KAŞIKÇI ÖLDÜ, İSLAM ALEMİ KURTULDU (2)

  • 27.10.2018

Kaldığımız yerden devam edelim...
Kaşıkçı’nın nişanlısı Hatice Cengiz’i hesap edemeyen Vehhabi katil sürüsü, gazetecilerin kapıya gelmesi ile panik oldu.
İnfaz timi, Veliaht Prensin yardımcısını arayıp durumu anlattı.
Konsolosluk ile Prensin Özel kalemi arasında 7 ile 9 görüşme var. 
Bu görüşmelerin tamamı bizim istihbaratın kayıtlarına girmiş durumda.
Bunun dışında, SKYPE ve Whatsapp üzerinden de yapılan görüşmeler var.
Bu görüşmelerden sonra; Kaşıkçı’nın ceset parçalarının sağa sola atılmasından vazgeçilip, tamamen yok edilmesine karar verildi.
CIA’da delillerin yok edilmesi üzerine eğitim alan Adli Tıp uzmanı Salah Muhammed A. Tubaigy, konsoloslukta keskin kokusu olan bir kimyasal kullandı.
Bizim polisler bunun asit olduğunu söylüyor. Bunun delili de var.
O asidi kullanırken giydikleri gaz maskesi, Sultanbeyli’de terk ettikleri arabada bulundu.
Bu kimyasal veya asidi, temizlik için mi yoksa Kaşıkçı’nın cesedini bütünü ile eritip ortadan kaybetmek için mi kullandılar?  
Bu tam olarak bilinmiyor.
İçeride bunlar yapılırken, dışarıda bekleyen Türk güvenlik ekiplerini şaşırtmak için konsolosluk araçları sürekli olarak dışarıya yollandı. 
Her araç farklı bir noktaya hareket etti.
Muhammed A. Tubaigy, CIA’dan öğrendiği özel tekniklerle konsolosluktaki izleri sildi. Kaşıkçı’nın adım attığı her yer temizlendi.
Suudi Arabistan’dan 15 kişilik ölüm timine acilen ülkeye dönme emri verildi.
Vahşet timi, gelen emir üzerine ülkelerine döndü.
Bu arada Türkiye’nin bir hatası oldu.
Türkiye konuya diplomatik dokunulmazlık açısından baktı. 
Bu yüzdenden de Vehhabi katiller sürüsünü durdurmadı.
Konsolosluk ilişkileri hakkında Viyana Sözleşmesi’nde 31. maddedeki ‘Acil durum ve ağır suç’ ihtimali durumunda konsolosluğa müdahale edilebilir’ hükmü, gözardı edildi.
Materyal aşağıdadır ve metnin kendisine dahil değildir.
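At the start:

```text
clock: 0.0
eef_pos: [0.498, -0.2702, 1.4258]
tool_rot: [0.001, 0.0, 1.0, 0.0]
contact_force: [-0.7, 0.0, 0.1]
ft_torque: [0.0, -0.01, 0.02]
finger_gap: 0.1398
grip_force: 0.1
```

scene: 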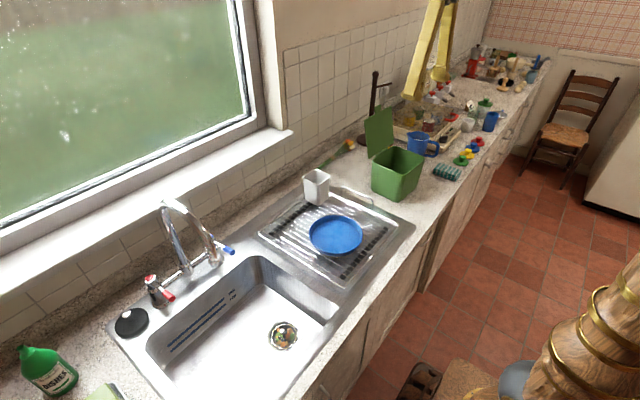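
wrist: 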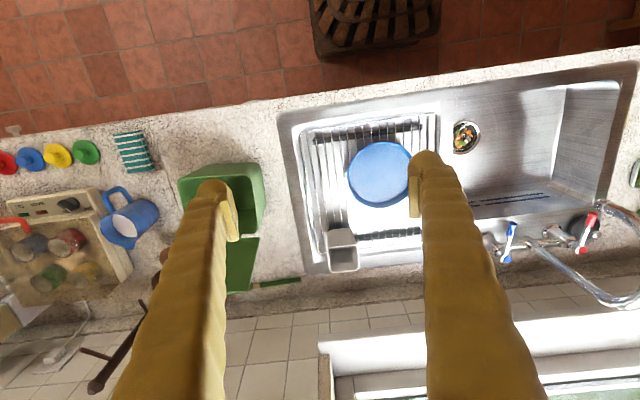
Katiller gittikten 2 gün sonra, son temizlikleri yapan Suudi Konsolos da ülkesine kaçtı.
Bu maddeden soruşturma açılsaydı, hem katiller hem de görgü tanığı olan konsolos bugün elimizde olacaktı.
Kaşıkçı’nın parçalanmasını gören o konsolos, cinayetin en önemli tanığı durumunda. 
Pisliklerini temizlemek için; Reuters kameramanını içeriye alıp, dolapların içine baktırmıştı. Herkesi aptal yerine koyan ancak gerçek aptal kendisi olan konsolos, kaçtığı ülkesinde kellesini kurtarabildi mi? O da meçhul.
Suudi Arabistan’dan gelen haberler, aptal konsolosun konuşur korkusuyla infaz edildiğini gösteriyor.
Sonuç olarak; Vehhabilerin günlerce masa başında en ince ayrıntılarına kadar planladıkları Kaşıkçı cinayeti, ellerinde patladı.
Hiç akıllarına gelmeyen Kaşıkçı’nın nişanlısı Hatice Cengiz, korkunç tezgahı yerle bir etti.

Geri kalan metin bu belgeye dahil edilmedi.